*** SELECTED PASSAGE
Deve-se elogiar a equipe responsável pelo desenho de produção. Rick Carter e Robert Stromberg desenharam uma infinidade de plantas e criaturas; o traço que as une é que todas apresentam alguma semelhança com espécies terrestres (cavalos, rinocerontes, macacos, sequóias e muito mais). Esse princípio se aplica também à única raça bípede e com consciência, já que os membros do povo Na’vi têm a aparência de adolescentes rebeldes, incluindo dreadlocks, tatuagens, piercings e perfuradores de orelha, o que deixa claro qual é o público-alvo visado por Cameron.

O público-alvo também explica porque as referências mitológicas e espiritualistas são tão óbvias, assim como sua mensagem pacifista-ecológica que ecoa o mito do bom selvagem de Jean-Jacques Rousseau. Cameron já havia utilizado antes as releituras cristãs do salvador ou mitos cristãos do salvador (incluindo milagres), na série "O Exterminador do Futuro" e também em "O Segredo do Abismo" (1998). A equipe da Weta (estúdio de criação digital desenvolvido por Peter Jackson e responsável pela trilogia "O Senhor dos Anéis") dá vida a esse desenho de produção com enorme competência; é preciso ressaltar que a equipe de produção não filmou uma árvore ou bicho sequer, e que todas as paisagens naturais foram produzidas diretamente em computador.
******
*** DATASET SECTION
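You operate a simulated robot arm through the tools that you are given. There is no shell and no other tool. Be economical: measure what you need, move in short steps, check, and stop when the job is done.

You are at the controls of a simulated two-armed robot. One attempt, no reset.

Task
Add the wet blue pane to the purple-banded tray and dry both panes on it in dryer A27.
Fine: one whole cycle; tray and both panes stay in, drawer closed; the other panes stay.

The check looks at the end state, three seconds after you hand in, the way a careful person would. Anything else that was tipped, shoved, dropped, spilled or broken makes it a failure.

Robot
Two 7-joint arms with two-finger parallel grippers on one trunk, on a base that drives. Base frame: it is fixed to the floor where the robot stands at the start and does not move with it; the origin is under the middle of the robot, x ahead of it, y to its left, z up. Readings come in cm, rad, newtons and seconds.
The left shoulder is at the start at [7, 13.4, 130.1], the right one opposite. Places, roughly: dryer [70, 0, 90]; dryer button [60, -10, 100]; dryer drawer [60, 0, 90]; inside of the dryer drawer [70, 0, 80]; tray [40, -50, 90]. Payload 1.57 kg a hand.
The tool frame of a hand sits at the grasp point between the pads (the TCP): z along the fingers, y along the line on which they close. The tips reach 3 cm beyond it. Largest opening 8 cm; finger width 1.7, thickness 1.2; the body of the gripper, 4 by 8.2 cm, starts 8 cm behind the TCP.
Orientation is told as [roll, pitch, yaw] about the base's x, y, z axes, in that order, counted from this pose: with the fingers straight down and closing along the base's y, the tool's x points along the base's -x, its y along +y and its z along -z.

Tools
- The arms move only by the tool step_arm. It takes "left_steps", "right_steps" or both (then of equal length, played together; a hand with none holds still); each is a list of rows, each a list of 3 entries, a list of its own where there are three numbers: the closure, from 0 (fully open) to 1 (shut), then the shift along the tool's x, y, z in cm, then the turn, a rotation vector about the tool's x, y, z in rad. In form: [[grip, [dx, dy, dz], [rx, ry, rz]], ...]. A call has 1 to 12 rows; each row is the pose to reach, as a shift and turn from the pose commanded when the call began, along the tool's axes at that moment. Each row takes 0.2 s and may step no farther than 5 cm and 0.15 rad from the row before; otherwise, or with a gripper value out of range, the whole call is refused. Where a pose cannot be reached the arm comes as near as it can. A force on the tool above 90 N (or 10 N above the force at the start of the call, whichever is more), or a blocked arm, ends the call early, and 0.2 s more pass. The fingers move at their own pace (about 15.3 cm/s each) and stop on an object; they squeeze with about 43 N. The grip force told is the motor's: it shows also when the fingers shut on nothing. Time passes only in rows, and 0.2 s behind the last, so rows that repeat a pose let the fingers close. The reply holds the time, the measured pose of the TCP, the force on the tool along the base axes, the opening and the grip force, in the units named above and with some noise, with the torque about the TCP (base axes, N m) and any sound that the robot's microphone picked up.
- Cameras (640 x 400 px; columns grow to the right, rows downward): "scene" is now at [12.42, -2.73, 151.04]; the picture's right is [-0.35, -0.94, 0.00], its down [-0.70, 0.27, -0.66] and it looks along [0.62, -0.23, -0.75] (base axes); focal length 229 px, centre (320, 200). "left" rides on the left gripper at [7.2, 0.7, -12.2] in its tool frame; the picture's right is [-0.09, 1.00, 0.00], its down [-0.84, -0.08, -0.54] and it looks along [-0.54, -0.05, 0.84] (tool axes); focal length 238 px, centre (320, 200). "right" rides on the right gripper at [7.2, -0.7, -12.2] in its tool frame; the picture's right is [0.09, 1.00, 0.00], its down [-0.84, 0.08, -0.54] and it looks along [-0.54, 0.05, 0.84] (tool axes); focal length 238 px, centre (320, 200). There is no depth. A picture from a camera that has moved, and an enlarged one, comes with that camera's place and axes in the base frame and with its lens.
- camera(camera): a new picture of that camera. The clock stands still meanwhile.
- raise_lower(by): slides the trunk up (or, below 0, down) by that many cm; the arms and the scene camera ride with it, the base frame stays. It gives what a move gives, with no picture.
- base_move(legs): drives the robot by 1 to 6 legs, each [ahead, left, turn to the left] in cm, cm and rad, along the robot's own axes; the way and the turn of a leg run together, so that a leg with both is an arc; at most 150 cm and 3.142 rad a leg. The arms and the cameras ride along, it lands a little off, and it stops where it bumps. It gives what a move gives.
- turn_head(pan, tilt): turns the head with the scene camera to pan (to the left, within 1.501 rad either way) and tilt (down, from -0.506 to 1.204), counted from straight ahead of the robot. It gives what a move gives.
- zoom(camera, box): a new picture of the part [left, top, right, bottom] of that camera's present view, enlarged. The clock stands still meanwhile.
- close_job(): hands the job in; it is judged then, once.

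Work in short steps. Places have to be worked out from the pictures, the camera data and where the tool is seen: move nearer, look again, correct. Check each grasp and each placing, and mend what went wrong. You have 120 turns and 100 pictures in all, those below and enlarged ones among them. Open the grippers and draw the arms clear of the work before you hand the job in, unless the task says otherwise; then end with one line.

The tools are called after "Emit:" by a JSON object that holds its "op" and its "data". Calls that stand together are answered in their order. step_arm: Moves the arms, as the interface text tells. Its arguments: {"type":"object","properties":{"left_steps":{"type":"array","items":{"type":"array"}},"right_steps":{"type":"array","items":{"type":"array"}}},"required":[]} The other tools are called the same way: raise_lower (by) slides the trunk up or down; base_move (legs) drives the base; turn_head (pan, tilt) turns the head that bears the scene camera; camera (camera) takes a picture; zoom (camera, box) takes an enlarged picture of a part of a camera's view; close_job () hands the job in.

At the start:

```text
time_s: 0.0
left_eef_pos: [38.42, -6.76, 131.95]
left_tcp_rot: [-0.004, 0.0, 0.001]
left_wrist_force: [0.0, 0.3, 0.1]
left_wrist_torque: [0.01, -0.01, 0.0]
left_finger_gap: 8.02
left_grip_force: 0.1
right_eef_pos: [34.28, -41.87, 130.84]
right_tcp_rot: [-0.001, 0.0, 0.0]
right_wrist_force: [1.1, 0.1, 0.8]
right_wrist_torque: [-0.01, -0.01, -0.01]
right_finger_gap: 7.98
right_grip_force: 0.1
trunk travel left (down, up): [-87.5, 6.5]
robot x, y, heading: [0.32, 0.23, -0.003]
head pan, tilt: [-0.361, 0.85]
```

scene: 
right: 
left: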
******
- _WHAT THIS EXERCISE ASKS_:
**a.** Quote exactly the lines running from the line with "- turn_head(pan, tilt): turns" through the line with "Work in short", both ends included, and nothing more.
**b.** Extend the selected passage, starting right after its last sentence.

- _EXPECTED ANSWERS_:
**a.**
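- turn_head(pan, tilt): turns the head with the scene camera to pan (to the left, within 1.501 rad either way) and tilt (down, from -0.506 to 1.204), counted from straight ahead of the robot. It gives what a move gives.
- zoom(camera, box): a new picture of the part [left, top, right, bottom] of that camera's present view, enlarged. The clock stands still meanwhile.
- close_job(): hands the job in; it is judged then, once.

Work in short steps. Places have to be worked out from the pictures, the camera data and where the tool is seen: move nearer, look again, correct. Check each grasp and each placing, and mend what went wrong. You have 120 turns and 100 pictures in all, those below and enlarged ones among them. Open the grippers and draw the arms clear of the work before you hand the job in, unless the task says otherwise; then end with one line.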

**b.**
Para finalizar, Cameron não só reescreveu a história de "Dança com Lobos" e a ambientou em um novo planeta, como também inseriu outras assinaturas estilísticas de seu trabalho como narrador cinematográfico, como a mitologia cristã-espiritualista citada acima e as protagonistas femininas duronas, sempre com uma função maior na história do que o normal em Hollywood, onde as mulheres se limitam ao papel de interesse romântico do herói. Infelizmente, o excesso de melodrama e a persistente noção de que sabemos exatamente o que acontecerá nos cinco minutos seguintes compromete um pouco a diversão daquela fatia do público que já tem uma bagagem cinematográfica razoável. Para os adolescentes e para a fatia do público sem memória que não se cansam de ver o mesmo filme com roupagem nova, "Avatar" tem tudo para se tornar a mais nova obra-prima das telas do cinema. Claro, enquanto eles tiverem alguma memória.

Contudo, viajar pelo mundo criado por Cameron é uma boa experiência!

- Avatar (EUA, 2009)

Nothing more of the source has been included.